EXERCISE REQUIREMENTS:
A. Reproduce the wording of the supplied passage between "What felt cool" and "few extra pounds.", with both ends included.
B. Supply the part of the supplied passage that comes after its last sentence.

··· DATA LINES ···

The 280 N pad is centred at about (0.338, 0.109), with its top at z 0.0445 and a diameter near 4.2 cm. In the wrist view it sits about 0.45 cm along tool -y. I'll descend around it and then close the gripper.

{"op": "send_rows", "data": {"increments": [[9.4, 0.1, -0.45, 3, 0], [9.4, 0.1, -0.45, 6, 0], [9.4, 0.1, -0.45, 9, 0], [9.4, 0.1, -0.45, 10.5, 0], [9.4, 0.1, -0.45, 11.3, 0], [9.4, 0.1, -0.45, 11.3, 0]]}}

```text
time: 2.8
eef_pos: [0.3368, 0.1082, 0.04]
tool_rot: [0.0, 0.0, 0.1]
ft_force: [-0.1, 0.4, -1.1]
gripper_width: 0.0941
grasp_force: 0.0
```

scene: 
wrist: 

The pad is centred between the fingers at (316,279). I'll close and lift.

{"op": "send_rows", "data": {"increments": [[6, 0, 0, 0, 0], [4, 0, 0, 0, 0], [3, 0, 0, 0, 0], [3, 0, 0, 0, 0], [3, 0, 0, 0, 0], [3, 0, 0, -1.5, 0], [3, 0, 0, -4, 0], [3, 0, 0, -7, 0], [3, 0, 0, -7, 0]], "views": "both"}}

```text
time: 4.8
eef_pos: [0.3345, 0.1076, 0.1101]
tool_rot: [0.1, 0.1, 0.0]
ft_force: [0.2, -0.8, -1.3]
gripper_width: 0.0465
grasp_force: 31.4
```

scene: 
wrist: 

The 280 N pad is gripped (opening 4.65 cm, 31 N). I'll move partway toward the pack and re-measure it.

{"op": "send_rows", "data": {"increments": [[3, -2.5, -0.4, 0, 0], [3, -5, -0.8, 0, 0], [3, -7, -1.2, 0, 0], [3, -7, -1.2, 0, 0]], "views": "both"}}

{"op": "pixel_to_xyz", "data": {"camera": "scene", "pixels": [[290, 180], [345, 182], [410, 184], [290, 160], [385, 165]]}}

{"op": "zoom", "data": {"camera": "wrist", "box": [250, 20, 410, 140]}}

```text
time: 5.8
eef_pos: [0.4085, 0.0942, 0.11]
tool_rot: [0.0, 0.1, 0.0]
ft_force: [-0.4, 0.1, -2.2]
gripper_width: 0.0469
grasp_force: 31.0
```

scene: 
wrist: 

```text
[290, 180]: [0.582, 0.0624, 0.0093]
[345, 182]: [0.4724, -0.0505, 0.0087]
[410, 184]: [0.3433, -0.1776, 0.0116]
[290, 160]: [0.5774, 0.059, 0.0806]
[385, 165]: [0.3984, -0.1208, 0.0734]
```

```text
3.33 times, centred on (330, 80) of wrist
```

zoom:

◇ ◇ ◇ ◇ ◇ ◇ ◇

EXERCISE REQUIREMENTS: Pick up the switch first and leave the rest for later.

··· SUPPLIED PASSAGE ···

Days like this make me question my commitment to running everyday. Life would be so much easier if I just ran on the nice days. Of course, anyone can run on the nice days. Going out the door on the days that are not so nice just reminds me that I prefer to take the road less traveled.

Traveling this road means life is full of ordinary adventures that most others miss out. I gain experiences and learned things about myself  that I would have missed if I not pushed out that door.

So the next time the rain is coming down hard or the snow is covering the ground don't use it as an excuse to stay inside. Rather use it as an opportunity to create your own adventure. An adventure worth sharing with your friends.

Kickin' up trail dust,

The Cool Down Runner


Sunday, January 12, 2020

70 degrees

Winter is going to hit us hard any day now, but I am not complaining at the moment. Today, I could work on my January tan. Actually, on these warmer days, I need to up my water consumption during my runs. I am sweating more than I think.

What felt cool during Oct and Nov now feels like I am in a steamer. Sweat was dripping from my cap during m run today.

Make sure to stay hydrated. The runs will feel better. I promise.

Kickin' up trail dust,

The Cool Down Runner


Wednesday, January 8, 2020

Holiday Pounds

Every year, I vow to watch my diet during the holiday season, and every year, I roll in to January having packed on a few extra pounds.

···

SOLVED PROBLEMS:
A.
What felt cool during Oct and Nov now feels like I am in a steamer. Sweat was dripping from my cap during m run today.

Make sure to stay hydrated. The runs will feel better. I promise.

Kickin' up trail dust,

The Cool Down Runner


Wednesday, January 8, 2020

Holiday Pounds

Every year, I vow to watch my diet during the holiday season, and every year, I roll in to January having packed on a few extra pounds.

B.
I just cannot help myself. There is so much good food around, and usually, this is my down season so I am not watching every morsel that I am eating. Admittedly, I am super guilty of having an extra morsel or two or even three.

Then, comes January. For the next four to six weeks, my running picks back up, my diet returns to normal, and slowly my weight drops back to normal.

But for those weeks, I do feel the extra pounds. Mostly, my knees and ankles feel it.

Once I get back to my normal weight, I know it. Every part of me feels better, and my legs especially feel better.

I imagine other runners face similar circumstances. I have often wondered if they go through a similar phase during the first month or so of each new year.

Kickin' up trail dust,

The Cool Down Runner

Sunday, January 5, 2020

Handling Muddy Trails


Having been racing on some very muddy trails recently, I thought that I would share a few tidbits from my experience.

First, let’s level set about something. If I know that the trails are dry, I will likely run in my road shoes. Road shoes will work just fine on a just about any dry trail. I have never ran in to a situation where they did not do the job.

Now, if rain has been falling or will be falling making the course a wet sloppy mess, switching to trail shoes would be my first suggestion. Make sure to choose a trail shoe which has a good cleats on the bottom. While new tail shoes will work best. Even older, worn trail shoes will work better than road shoes on a muddy trail.

With shoes in hand, are there things that can be done while running on the trail?

The answer most definitely, yes.

Avoid running in the middle of the trail if the trial shows clear signs of being muddy. As more and more runners tread along on the trail, they will churn up the ground in to slippery mud. Running along the edges will tend to give better traction where possible.

Now, nearly every trail that I have run will always have some uphills and some downhills. Try to avoid leaning back on while descending. This tends to put my weight behind my foot which increase the risk that I will go sliding. The better option is to lean in to the downhill while keeping as much weight as possible over the ball of my foot. Yes, this sounds counter intuitive and bit reckless. But in my experience, it tends to work.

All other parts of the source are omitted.